▸ **TASK PROMPT**
Pick out each line containing the string "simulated" and copy it.

▸ **SOURCE MATERIAL**
---------------

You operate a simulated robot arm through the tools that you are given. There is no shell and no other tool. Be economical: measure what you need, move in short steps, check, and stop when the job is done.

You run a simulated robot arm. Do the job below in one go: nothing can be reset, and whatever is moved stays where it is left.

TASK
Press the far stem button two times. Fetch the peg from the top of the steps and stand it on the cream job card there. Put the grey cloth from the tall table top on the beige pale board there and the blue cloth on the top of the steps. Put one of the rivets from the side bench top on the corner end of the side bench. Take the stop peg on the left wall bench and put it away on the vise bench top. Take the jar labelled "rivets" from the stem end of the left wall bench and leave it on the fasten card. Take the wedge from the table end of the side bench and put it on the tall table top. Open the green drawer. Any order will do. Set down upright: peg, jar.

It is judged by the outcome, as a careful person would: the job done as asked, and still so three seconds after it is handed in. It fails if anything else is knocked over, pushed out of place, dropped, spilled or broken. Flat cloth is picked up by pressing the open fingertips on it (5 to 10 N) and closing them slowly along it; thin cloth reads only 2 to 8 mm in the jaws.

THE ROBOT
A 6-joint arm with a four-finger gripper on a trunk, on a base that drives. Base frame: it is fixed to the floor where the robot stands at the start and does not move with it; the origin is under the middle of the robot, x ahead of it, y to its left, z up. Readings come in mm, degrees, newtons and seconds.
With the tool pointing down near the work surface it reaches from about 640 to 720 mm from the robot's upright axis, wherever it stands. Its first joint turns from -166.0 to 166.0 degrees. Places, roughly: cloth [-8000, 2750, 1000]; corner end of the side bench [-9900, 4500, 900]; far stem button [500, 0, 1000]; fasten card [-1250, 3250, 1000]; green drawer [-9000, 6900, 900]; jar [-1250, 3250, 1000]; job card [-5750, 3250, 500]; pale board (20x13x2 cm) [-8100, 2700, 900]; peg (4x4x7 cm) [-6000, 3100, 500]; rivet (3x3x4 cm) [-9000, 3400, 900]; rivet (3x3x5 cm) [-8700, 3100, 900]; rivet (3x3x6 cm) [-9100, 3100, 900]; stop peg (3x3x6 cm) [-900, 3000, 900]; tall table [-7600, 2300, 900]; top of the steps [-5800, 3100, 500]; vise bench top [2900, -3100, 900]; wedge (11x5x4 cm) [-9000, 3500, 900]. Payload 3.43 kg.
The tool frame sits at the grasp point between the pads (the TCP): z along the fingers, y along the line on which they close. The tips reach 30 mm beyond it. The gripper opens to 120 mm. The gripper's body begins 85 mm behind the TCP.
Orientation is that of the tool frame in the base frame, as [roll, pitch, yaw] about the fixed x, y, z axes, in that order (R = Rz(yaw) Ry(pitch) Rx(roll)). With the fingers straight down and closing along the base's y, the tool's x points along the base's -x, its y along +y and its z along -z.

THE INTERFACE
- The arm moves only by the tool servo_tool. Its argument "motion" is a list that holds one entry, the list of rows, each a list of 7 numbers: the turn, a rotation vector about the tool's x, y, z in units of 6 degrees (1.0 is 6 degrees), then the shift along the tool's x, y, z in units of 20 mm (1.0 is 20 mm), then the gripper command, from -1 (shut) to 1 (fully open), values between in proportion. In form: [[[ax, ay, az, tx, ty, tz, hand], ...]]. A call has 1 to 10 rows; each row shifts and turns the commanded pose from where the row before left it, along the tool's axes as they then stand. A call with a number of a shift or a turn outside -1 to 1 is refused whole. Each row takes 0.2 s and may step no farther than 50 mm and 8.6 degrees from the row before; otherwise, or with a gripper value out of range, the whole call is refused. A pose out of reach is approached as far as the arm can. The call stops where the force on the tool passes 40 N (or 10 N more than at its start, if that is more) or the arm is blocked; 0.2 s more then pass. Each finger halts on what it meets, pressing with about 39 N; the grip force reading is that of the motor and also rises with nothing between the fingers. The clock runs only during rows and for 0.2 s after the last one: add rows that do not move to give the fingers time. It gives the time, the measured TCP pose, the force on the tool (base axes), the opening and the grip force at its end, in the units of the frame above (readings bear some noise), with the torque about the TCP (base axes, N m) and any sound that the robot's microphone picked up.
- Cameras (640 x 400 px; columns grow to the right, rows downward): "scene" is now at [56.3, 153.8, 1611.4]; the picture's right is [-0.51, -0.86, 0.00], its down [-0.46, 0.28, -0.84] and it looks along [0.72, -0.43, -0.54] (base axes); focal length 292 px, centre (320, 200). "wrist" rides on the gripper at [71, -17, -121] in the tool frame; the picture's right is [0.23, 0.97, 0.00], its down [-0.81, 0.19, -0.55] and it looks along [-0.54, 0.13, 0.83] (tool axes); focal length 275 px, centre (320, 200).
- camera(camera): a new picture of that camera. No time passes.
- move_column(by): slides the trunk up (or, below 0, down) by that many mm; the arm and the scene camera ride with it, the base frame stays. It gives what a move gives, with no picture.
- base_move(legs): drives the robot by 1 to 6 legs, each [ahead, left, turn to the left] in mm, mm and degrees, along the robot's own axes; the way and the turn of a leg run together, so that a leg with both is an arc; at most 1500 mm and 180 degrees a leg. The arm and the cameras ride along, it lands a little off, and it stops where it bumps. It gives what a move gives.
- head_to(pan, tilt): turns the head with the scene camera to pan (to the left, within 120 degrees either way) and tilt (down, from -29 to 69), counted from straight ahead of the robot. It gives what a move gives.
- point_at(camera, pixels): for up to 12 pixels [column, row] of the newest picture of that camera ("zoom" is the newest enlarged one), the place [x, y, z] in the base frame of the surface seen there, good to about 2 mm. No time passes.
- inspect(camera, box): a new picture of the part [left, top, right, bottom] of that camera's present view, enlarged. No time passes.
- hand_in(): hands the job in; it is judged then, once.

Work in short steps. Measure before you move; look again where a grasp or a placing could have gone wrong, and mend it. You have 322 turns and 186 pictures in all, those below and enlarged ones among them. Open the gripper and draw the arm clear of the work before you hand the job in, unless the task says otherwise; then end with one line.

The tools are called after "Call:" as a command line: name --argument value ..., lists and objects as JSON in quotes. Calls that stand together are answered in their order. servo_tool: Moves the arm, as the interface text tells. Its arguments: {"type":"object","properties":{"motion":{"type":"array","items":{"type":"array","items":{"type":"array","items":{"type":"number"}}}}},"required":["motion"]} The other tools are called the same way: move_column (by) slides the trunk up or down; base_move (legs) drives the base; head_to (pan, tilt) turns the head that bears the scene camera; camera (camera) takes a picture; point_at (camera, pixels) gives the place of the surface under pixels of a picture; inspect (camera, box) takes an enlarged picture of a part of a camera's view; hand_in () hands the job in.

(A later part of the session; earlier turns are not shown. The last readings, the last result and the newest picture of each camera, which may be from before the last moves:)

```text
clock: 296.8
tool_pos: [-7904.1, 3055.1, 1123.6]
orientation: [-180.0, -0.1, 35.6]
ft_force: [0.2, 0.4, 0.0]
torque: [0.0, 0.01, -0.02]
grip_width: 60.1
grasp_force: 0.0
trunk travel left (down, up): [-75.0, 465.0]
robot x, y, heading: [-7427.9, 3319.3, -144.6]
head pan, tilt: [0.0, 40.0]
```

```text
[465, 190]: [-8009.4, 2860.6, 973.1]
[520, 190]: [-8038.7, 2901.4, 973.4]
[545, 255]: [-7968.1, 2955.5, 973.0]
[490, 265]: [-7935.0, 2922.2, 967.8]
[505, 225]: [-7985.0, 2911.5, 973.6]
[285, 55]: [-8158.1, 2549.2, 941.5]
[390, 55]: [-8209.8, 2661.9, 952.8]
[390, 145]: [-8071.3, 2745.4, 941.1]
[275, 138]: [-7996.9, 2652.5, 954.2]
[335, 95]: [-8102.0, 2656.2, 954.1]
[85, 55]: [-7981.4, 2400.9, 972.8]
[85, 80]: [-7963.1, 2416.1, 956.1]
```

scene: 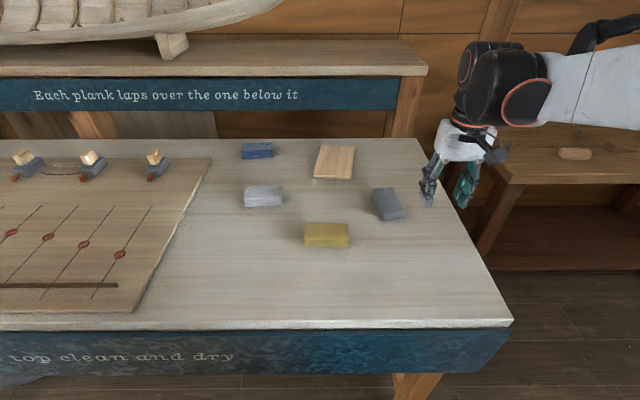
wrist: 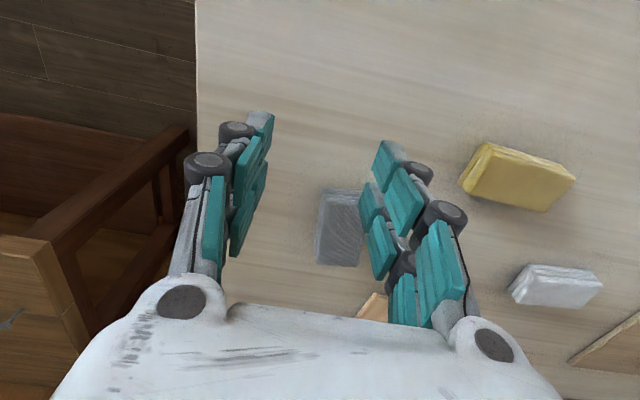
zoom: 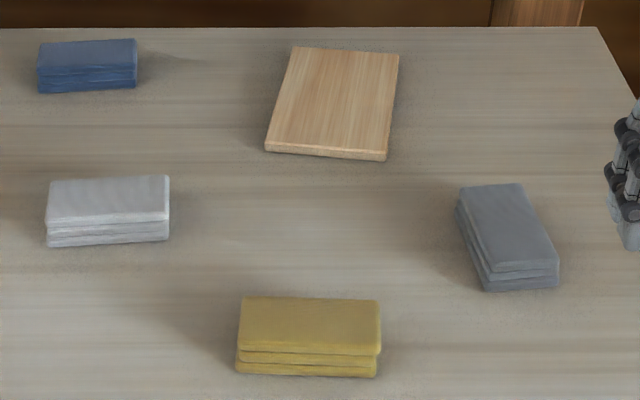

---------------

▸ **EXERCISE OUTPUT**
You operate a simulated robot arm through the tools that you are given. There is no shell and no other tool. Be economical: measure what you need, move in short steps, check, and stop when the job is done.
You run a simulated robot arm. Do the job below in one go: nothing can be reset, and whatever is moved stays where it is left.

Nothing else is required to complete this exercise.